■ **TASK REQUIREMENTS**:
Only the lines from the one containing "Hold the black" through the one containing "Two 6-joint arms" are to be copied, exactly and with both ends kept. Give them as a JSON list of strings, one for each line, with blank lines left out.
--- start SOURCE DATA ---
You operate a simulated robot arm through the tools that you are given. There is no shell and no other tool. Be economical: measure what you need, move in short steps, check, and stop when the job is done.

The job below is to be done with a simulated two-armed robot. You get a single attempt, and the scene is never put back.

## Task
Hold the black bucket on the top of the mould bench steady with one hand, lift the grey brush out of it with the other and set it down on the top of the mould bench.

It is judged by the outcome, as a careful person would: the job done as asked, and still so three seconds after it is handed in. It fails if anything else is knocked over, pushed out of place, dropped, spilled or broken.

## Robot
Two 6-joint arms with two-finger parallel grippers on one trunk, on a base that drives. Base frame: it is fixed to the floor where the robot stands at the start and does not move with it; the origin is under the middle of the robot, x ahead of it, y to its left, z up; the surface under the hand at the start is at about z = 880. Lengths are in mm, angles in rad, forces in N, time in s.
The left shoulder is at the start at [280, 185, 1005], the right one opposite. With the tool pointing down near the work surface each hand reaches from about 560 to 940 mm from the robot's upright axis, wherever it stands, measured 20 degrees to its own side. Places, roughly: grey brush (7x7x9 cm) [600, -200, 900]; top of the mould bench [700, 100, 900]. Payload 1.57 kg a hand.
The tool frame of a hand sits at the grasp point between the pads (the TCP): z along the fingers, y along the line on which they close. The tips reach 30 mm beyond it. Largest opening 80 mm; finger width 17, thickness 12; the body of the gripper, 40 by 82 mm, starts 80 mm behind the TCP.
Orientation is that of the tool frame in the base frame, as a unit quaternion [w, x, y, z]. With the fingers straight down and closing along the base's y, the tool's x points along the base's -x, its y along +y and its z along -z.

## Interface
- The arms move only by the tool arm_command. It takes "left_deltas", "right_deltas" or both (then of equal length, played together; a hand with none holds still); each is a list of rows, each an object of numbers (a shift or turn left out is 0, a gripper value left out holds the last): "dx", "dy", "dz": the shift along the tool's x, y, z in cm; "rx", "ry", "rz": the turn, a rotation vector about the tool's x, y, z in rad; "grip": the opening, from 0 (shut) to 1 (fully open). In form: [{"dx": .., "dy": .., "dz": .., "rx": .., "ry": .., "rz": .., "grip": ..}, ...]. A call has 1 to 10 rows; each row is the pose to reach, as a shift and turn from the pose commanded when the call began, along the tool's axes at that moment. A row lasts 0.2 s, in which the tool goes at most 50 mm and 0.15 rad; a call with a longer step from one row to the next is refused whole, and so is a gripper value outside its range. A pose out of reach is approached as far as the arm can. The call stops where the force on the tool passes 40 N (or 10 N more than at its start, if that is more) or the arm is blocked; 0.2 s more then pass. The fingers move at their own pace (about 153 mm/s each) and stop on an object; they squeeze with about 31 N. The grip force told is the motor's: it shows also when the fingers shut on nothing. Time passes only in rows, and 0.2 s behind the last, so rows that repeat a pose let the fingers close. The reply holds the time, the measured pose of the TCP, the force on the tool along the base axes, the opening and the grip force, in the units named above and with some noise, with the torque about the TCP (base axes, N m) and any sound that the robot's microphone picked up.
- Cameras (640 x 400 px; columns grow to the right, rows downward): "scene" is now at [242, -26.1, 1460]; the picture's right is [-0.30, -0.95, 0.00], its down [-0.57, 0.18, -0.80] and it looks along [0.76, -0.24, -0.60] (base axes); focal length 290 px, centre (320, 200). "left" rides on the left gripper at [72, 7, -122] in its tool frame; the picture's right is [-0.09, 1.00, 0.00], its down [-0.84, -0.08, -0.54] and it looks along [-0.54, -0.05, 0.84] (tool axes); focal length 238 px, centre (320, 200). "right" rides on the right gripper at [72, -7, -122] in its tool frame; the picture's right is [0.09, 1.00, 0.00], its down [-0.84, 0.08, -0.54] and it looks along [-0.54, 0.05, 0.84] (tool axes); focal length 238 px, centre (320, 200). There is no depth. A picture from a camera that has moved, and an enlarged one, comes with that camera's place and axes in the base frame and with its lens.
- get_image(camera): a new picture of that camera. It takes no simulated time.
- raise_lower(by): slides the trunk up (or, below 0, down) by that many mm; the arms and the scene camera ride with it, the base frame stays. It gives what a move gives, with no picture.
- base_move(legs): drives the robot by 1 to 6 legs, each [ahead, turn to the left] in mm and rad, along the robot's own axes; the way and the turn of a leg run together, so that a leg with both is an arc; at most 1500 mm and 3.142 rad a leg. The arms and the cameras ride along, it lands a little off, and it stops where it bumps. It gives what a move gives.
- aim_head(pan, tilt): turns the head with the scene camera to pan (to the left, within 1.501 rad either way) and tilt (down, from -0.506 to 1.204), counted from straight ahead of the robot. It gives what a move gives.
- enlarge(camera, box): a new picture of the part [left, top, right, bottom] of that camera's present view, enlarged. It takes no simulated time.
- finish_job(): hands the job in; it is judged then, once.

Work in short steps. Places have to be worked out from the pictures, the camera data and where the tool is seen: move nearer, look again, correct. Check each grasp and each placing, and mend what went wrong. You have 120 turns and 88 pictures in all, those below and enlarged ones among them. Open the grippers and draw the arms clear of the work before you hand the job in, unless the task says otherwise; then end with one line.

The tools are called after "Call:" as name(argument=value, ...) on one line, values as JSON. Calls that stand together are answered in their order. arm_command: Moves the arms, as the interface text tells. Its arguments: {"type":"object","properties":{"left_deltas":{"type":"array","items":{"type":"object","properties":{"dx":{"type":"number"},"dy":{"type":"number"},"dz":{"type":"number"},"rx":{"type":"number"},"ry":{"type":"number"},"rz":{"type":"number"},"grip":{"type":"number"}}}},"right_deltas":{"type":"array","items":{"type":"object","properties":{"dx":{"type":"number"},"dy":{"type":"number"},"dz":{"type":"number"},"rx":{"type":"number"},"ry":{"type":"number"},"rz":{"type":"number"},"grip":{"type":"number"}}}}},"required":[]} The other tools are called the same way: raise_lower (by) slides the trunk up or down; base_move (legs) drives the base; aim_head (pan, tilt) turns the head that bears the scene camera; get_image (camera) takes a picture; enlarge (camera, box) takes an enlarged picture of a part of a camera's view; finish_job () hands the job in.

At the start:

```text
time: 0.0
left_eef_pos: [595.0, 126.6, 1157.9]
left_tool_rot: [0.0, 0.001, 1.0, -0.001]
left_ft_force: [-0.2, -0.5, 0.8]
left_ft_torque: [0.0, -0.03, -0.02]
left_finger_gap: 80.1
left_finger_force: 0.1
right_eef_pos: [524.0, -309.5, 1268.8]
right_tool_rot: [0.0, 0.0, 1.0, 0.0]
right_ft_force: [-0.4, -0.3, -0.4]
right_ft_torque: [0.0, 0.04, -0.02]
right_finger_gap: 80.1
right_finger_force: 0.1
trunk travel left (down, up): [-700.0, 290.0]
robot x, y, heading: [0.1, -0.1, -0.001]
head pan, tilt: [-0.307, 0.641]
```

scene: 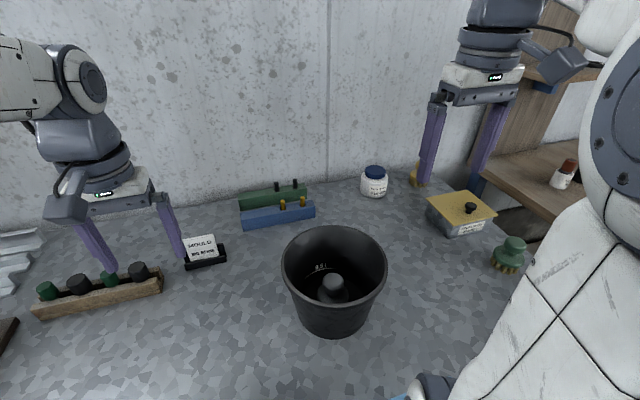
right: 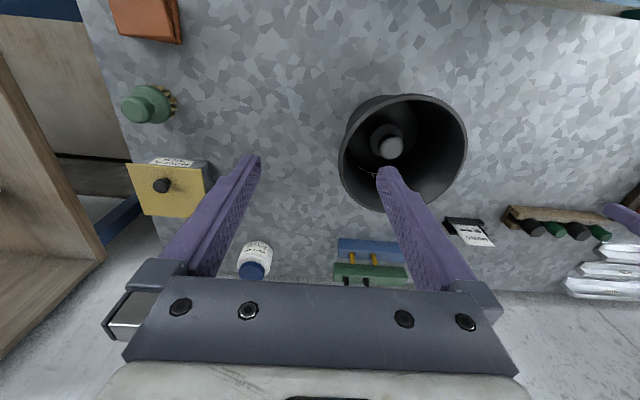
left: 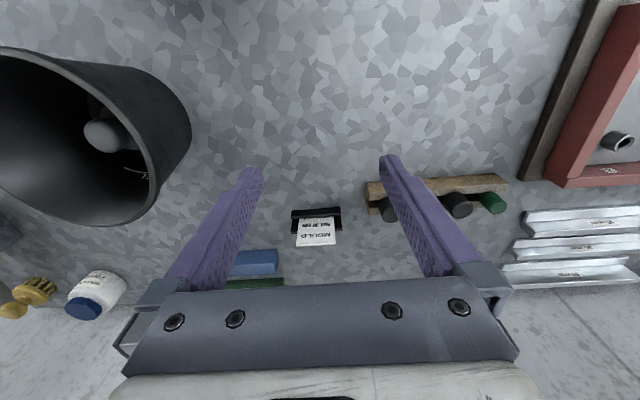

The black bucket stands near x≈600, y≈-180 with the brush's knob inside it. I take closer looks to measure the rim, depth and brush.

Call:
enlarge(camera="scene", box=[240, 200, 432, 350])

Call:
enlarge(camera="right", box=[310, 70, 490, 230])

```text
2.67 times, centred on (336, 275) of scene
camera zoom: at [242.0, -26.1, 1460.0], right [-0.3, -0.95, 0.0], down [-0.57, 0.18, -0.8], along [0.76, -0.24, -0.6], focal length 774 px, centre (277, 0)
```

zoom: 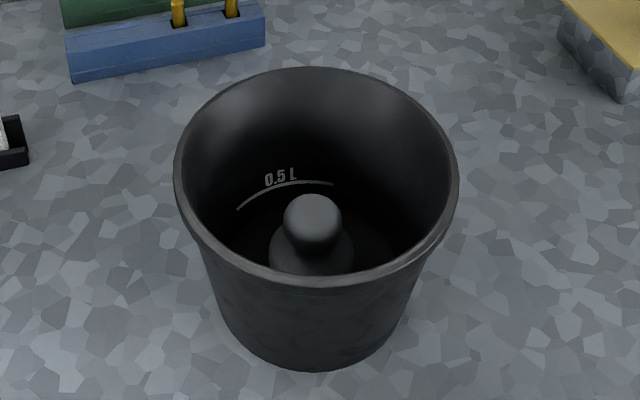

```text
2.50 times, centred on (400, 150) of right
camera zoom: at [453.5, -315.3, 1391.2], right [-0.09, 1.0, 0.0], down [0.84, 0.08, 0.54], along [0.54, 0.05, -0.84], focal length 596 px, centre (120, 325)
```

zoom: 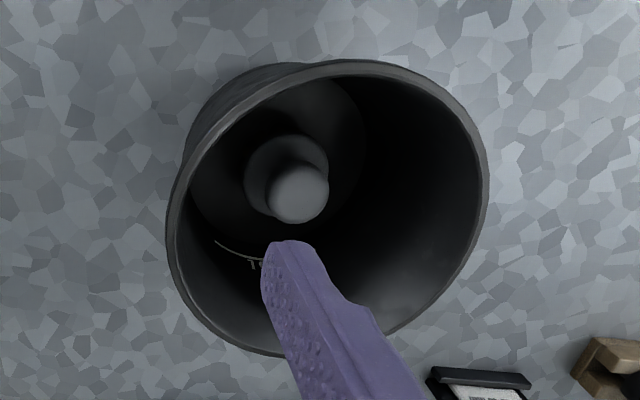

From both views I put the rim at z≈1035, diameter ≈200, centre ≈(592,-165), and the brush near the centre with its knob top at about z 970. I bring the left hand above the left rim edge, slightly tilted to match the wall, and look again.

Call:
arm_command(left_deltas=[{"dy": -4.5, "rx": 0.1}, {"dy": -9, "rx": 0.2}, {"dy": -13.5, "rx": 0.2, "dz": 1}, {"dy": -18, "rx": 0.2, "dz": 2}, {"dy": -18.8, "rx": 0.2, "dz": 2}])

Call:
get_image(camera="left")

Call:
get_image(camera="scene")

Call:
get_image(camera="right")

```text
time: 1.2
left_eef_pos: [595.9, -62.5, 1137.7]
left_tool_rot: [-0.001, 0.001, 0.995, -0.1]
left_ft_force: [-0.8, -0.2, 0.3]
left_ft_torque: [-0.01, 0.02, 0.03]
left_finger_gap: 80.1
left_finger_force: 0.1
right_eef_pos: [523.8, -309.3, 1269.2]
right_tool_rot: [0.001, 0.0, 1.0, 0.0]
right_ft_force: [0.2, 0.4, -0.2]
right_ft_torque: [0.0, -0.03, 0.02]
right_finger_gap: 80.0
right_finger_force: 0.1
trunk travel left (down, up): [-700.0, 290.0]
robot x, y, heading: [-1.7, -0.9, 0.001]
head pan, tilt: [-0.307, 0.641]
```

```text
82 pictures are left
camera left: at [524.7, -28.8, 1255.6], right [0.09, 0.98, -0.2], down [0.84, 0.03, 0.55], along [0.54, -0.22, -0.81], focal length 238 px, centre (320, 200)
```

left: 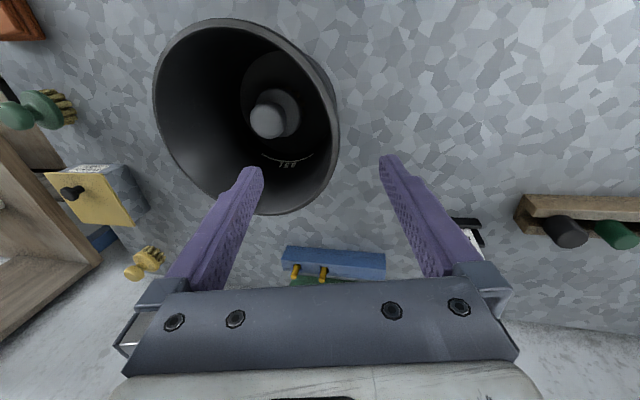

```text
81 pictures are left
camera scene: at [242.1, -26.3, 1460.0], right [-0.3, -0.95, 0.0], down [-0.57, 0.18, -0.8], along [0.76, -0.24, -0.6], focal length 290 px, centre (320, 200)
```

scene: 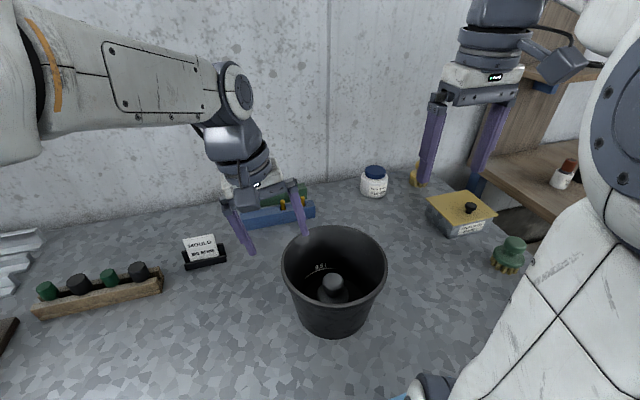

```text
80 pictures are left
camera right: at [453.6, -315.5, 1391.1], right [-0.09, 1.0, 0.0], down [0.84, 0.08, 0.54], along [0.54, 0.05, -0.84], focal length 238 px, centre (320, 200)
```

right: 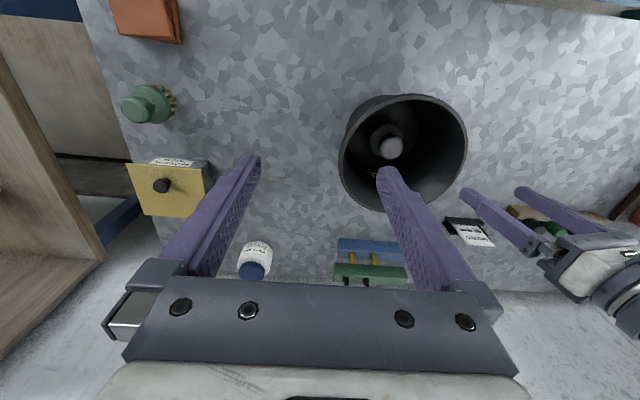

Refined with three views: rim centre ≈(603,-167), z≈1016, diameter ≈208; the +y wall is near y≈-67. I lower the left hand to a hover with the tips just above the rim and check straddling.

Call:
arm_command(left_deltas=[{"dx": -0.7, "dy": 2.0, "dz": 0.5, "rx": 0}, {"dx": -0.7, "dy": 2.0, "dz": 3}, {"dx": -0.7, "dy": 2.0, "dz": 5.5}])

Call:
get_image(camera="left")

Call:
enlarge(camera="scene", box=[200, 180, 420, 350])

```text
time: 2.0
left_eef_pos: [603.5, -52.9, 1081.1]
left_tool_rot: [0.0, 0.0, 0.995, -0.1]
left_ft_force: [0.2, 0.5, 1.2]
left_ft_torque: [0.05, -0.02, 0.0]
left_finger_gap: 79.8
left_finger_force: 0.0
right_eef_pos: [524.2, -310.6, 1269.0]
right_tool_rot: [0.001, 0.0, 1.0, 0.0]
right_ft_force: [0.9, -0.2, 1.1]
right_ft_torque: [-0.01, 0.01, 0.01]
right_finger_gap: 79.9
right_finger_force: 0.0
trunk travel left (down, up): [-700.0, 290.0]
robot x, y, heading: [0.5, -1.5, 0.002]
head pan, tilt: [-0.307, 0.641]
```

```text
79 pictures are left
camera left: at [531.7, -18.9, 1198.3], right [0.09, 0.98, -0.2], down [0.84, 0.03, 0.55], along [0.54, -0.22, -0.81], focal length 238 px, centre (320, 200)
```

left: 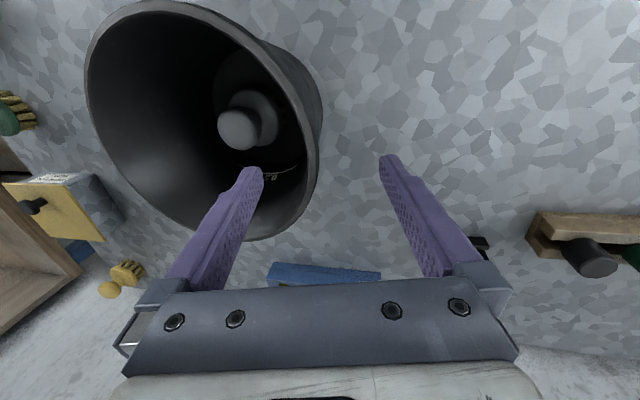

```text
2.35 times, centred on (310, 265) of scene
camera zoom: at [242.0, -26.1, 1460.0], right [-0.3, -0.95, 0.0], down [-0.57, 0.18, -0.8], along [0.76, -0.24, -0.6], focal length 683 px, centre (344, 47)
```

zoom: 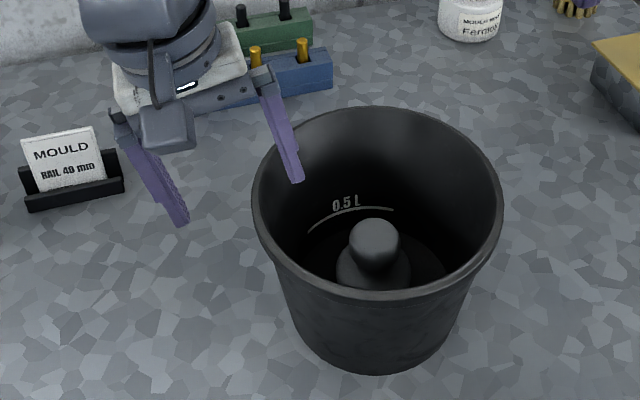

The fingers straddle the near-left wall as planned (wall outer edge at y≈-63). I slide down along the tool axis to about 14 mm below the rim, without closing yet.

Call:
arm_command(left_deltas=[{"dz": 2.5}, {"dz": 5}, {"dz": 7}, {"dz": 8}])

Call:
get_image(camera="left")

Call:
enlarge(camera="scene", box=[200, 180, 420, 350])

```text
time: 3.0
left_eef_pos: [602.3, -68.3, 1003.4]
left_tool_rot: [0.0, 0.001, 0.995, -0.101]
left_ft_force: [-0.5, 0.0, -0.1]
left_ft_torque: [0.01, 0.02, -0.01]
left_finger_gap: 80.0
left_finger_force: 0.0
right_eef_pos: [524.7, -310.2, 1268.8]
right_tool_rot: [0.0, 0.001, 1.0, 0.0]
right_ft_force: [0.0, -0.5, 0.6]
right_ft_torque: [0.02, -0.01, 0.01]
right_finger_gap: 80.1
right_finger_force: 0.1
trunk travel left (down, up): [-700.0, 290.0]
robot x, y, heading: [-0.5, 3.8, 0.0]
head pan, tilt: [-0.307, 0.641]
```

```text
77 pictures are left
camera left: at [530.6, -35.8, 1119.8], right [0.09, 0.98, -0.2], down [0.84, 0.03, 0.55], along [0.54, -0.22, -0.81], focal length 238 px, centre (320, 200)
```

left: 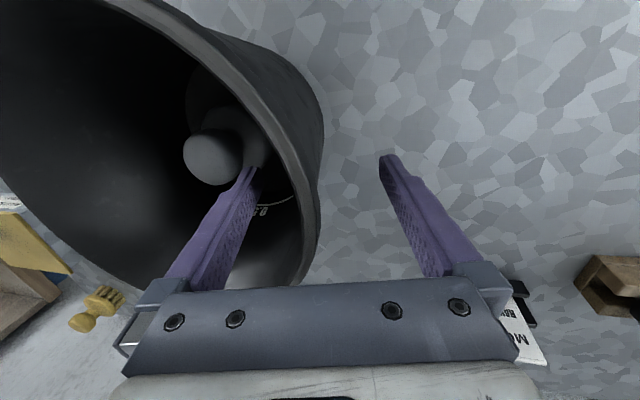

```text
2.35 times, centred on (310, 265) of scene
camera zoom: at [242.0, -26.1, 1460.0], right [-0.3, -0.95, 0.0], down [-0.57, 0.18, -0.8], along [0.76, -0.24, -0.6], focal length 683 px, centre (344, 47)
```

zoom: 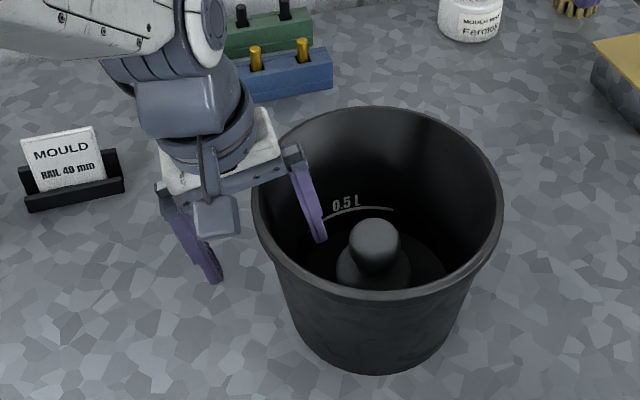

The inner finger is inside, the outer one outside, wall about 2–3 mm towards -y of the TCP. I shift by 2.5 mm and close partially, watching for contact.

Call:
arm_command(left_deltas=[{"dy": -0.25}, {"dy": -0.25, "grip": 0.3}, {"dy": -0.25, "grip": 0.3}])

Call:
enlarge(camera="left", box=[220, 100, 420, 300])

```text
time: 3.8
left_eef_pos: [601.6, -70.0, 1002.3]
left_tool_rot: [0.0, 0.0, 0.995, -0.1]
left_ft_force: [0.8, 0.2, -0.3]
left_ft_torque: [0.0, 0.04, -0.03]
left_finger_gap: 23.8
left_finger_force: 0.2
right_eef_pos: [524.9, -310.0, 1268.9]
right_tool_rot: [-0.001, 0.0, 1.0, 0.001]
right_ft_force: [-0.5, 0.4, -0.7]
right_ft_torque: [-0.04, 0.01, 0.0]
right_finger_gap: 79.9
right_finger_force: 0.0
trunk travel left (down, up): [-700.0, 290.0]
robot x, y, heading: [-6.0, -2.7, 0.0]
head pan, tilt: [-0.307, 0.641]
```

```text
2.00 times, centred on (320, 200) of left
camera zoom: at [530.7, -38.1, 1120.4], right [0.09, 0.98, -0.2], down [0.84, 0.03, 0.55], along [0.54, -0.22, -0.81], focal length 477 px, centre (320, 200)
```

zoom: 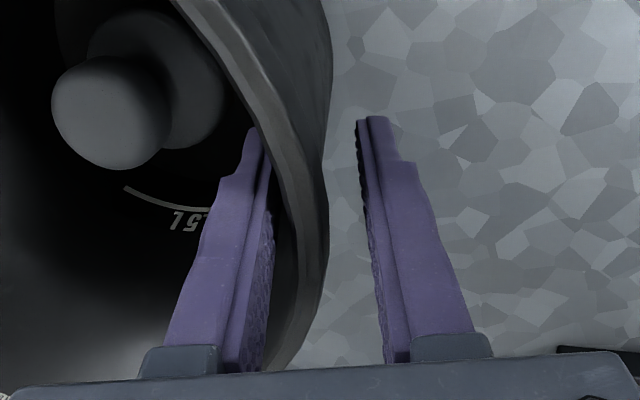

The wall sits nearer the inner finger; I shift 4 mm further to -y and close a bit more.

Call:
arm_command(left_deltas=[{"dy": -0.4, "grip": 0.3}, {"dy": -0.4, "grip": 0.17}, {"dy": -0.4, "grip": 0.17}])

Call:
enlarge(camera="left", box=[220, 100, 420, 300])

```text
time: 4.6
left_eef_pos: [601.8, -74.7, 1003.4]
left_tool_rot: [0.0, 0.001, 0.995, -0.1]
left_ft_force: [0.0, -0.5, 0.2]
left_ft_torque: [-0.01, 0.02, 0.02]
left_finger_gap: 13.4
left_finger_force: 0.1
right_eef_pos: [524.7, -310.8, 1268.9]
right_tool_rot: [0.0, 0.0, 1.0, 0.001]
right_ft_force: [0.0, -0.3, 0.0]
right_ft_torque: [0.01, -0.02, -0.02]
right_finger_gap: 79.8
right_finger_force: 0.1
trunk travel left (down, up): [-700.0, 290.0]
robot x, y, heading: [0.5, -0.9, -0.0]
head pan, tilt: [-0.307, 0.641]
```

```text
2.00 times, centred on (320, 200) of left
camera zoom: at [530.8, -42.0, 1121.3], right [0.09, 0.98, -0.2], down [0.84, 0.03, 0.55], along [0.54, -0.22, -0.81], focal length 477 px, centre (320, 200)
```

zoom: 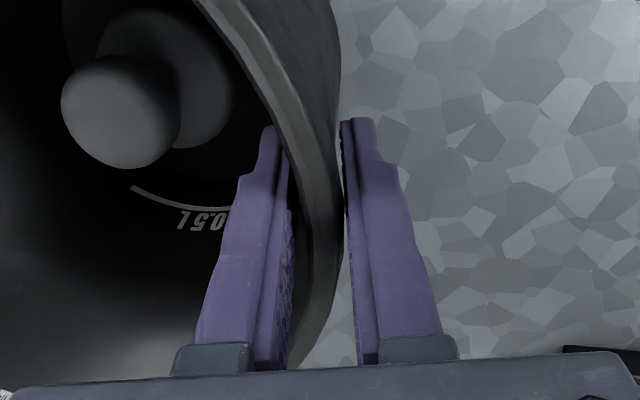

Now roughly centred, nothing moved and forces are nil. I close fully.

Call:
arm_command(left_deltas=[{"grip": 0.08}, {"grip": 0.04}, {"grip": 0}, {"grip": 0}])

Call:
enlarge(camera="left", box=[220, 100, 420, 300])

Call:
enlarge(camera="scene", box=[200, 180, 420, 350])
--- end SOURCE DATA ---
■ **SOLUTION**:
[
  "Hold the black bucket on the top of the mould bench steady with one hand, lift the grey brush out of it with the other and set it down on the top of the mould bench.",
  "It is judged by the outcome, as a careful person would: the job done as asked, and still so three seconds after it is handed in. It fails if anything else is knocked over, pushed out of place, dropped, spilled or broken.",
  "## Robot",
  "Two 6-joint arms with two-finger parallel grippers on one trunk, on a base that drives. Base frame: it is fixed to the floor where the robot stands at the start and does not move with it; the origin is under the middle of the robot, x ahead of it, y to its left, z up; the surface under the hand at the start is at about z = 880. Lengths are in mm, angles in rad, forces in N, time in s."
]